KU: Simon and I are kinda always down to jam with like-minded friends. Jerry Fuchs and Jacob Morris are just people that we see eye to eye with and respect a great deal musically. Not to mention that they are great people. Kelly Winkler is just one of the most creative people I have ever met in general. This was actually her first recorded endeavor.
AI: You went on tour with the project in 2006, how did that go? How extensive was the tour? Are their any plans for further touring in the works?
KU: The tour was brief but amazing. Almost everyone we played with was interesting, and in most cases inspiring. We toured with Lichens, who shreds every night. Other highlights were Sir Richard Bishop, Acre, No Age, White Rainbow, Growing, Valet...I could go on for a while. We are actually getting ready to tour Europe briefly in April.
AI: When playing live, did you do a lot of the material from the album, or did you improvise new pieces on stage? Was it difficult re-creating the sound in a live setting?
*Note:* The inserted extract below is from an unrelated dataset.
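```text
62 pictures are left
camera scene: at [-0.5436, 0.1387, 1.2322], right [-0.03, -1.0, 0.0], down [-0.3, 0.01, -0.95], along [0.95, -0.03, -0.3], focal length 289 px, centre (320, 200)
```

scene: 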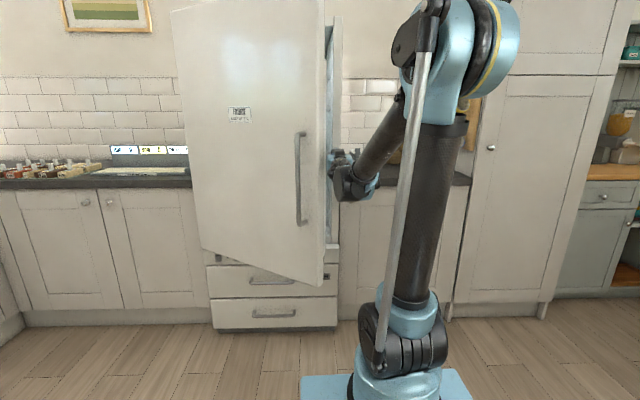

KU: We actually didn't recreate any of it. I think we just want everything to constantly change, evolve, take different shapes, etc. However, we thought it would be sort of a copout to do pure improv. We decided we wanted to be in complete control at all times. This became one of the hardest things I have ever involved myself in. We had six days to get this together prior to tour having never played live before. This is not to say that there weren't elements of improv. However, it seems like too many people are playing "out there," music right now just because it seems easy. This self-imposed construct was an acknowledgement of the discipline required to do this well. Regardless, this manifested itself in one long piece with several movements.
AI: So what lies down the road for Cloudland Canyon?
KU: Man..... New LP is getting recorded in April in Germany, collaboration we recorded with Lichens should be out at some point, a German 12" EP should be out soon, just released a limited edition cassette in Germany, 3 or 4 other splits or collaborations coming up two of which are completed but not out yet.
AI: Sounds awesome, Kip! Looking forward to hearing all of it. Thanks for taking the time to talk to us!